Hi Pierre,

Thanks for the draft update.  Now I have two questions:

prefixes of size 64 are RECOMMENDED.

Why is this length recommended?  I think it may be because of Ethernet?

Maybe it would be advantageous to not make any recommendation on the prefix length. Some times this may develop into a barrier beyond which it will be hard to go.

The other question is about the assumed capability to decide non between prefixes, such as to detect collisions. Do you think it is possible to decide equality between prefixes? I rather think prefixes have a more refined relationship than just equal/not-equal - e.g. they are also aggregated.

If Router1 advertises P1/64 and Router2 P2/65 aggregated in P1 do you think a 'collision' could be detected? I doubt we have such an algorithm somewhere.

Alex



Le 30/06/2014 17:18, Pierre Pfister a écrit :
Hello group,

I’d like to inform you about the changes made in the two last 
homenet-prefix-assignment updates.

http://tools.ietf.org/html/draft-pfister-homenet-prefix-assignment-02

The changes are mostly about fixing typos, but a few technical changes have 
been made as well (based on the experience gained from the implementation of 
the Prefix Assignment Algorithm over HNCP).


  — Changes between 00 and 01

- If a Delegated Prefix is included in another Delegated Prefix, it is ignored. 
This is intended to improve support for non-homenet routers that provide prefix 
sub-delegation. That way, sub-delegated prefixes are ignored.

- Adding network leader definition (The router with the highest identifier).

- Add a section about DHCPv6 downstream prefix delegation. For downstream 
RFC7084 routers support.

- Adding Delegated Prefix deprecation procedure in order to differentiate 
prefix deprecation and node disconnection. When a node disconnect, the DPs 
advertised by this node may be kept some time (depending on the DP's 
lifetimes).
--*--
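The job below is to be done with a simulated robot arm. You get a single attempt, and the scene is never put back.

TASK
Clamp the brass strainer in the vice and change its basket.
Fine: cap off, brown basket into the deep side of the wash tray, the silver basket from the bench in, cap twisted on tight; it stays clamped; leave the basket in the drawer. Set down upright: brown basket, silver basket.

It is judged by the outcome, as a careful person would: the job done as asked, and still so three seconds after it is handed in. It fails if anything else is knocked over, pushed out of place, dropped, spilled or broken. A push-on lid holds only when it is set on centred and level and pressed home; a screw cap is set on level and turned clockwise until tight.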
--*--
But if a DP is actively deprecated, nodes must stop using it 
immediately.


  — Changes between 01 and 02

- Designated router election can make use of the information provided by the 
flooding protocol (i.e. when no router is designated yet, only the highest 
router id present on the link can become designated).

- New implementation guideline in appendix concerning "prefix waste avoidance". 
It proposes an algorithm that provides a good trade-of between randomness, 
pseudo-randomness and prefix selection efficiency.